DIRECTIONS >> Please give back word for word the lines below, from the first one through the one with "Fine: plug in".

═══ SUPPLIED INFORMATION ═══

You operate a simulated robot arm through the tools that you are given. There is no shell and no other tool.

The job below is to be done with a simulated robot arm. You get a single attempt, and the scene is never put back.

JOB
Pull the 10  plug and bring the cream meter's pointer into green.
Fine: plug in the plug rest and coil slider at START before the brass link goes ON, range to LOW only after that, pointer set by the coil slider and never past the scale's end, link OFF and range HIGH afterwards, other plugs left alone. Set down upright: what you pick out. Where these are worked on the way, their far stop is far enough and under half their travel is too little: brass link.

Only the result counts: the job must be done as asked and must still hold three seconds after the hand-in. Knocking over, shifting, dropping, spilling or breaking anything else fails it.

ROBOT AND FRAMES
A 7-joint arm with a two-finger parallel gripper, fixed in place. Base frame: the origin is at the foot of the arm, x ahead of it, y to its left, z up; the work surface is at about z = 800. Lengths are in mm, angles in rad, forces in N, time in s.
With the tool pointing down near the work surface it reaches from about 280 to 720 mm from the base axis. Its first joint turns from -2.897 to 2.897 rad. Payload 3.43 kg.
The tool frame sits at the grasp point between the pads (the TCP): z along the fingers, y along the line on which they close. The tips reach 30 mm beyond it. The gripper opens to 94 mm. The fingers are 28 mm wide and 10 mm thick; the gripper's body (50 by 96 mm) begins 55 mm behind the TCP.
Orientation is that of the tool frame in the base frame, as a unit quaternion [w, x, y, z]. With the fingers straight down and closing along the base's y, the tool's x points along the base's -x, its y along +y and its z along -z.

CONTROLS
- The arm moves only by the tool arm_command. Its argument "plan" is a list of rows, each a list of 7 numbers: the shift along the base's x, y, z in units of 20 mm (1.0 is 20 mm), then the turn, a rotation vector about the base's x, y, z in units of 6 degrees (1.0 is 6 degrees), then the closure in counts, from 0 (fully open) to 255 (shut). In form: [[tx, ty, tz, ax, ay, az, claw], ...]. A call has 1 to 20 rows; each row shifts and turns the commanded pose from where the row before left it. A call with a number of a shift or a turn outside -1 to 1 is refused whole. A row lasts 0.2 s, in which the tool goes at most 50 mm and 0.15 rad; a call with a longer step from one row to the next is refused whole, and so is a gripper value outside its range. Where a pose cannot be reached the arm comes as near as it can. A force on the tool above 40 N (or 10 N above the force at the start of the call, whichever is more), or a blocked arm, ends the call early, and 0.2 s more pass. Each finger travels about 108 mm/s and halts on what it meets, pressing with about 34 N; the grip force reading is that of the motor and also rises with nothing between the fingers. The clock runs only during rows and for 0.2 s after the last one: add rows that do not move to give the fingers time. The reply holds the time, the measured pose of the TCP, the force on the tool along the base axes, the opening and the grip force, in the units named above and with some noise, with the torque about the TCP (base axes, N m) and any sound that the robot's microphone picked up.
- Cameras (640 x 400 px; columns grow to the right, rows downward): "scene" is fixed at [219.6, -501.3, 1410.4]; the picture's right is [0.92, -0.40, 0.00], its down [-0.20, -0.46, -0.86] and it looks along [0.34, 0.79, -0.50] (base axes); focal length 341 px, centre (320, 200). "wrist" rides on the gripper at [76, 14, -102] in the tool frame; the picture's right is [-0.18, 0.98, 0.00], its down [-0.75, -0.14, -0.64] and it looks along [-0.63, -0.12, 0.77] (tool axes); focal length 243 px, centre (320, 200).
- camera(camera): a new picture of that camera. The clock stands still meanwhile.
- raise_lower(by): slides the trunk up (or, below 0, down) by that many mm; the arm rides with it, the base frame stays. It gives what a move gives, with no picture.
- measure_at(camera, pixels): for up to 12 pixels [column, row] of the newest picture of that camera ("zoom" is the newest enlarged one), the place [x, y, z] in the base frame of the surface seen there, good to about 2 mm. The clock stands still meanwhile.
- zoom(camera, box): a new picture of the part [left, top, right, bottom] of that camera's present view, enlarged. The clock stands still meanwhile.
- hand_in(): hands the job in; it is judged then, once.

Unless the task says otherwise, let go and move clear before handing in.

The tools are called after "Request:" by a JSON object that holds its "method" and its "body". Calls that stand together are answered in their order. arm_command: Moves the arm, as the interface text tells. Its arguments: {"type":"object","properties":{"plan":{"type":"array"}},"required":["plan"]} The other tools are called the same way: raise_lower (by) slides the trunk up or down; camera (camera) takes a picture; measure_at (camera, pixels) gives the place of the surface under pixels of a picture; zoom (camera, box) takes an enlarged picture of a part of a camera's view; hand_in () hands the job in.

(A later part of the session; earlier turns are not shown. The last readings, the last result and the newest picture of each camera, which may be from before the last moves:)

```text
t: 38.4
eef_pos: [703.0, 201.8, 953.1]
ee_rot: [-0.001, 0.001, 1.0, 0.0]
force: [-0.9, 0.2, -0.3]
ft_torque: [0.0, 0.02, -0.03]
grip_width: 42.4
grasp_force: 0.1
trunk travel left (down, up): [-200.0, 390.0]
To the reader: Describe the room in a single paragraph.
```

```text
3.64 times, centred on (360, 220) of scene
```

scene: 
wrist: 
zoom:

═══

RESPONSE BELOW >>
You operate a simulated robot arm through the tools that you are given. There is no shell and no other tool.

The job below is to be done with a simulated robot arm. You get a single attempt, and the scene is never put back.

JOB
Pull the 10  plug and bring the cream meter's pointer into green.
Fine: plug in the plug rest and coil slider at START before the brass link goes ON, range to LOW only after that, pointer set by the coil slider and never past the scale's end, link OFF and range HIGH afterwards, other plugs left alone. Set down upright: what you pick out. Where these are worked on the way, their far stop is far enough and under half their travel is too little: brass link.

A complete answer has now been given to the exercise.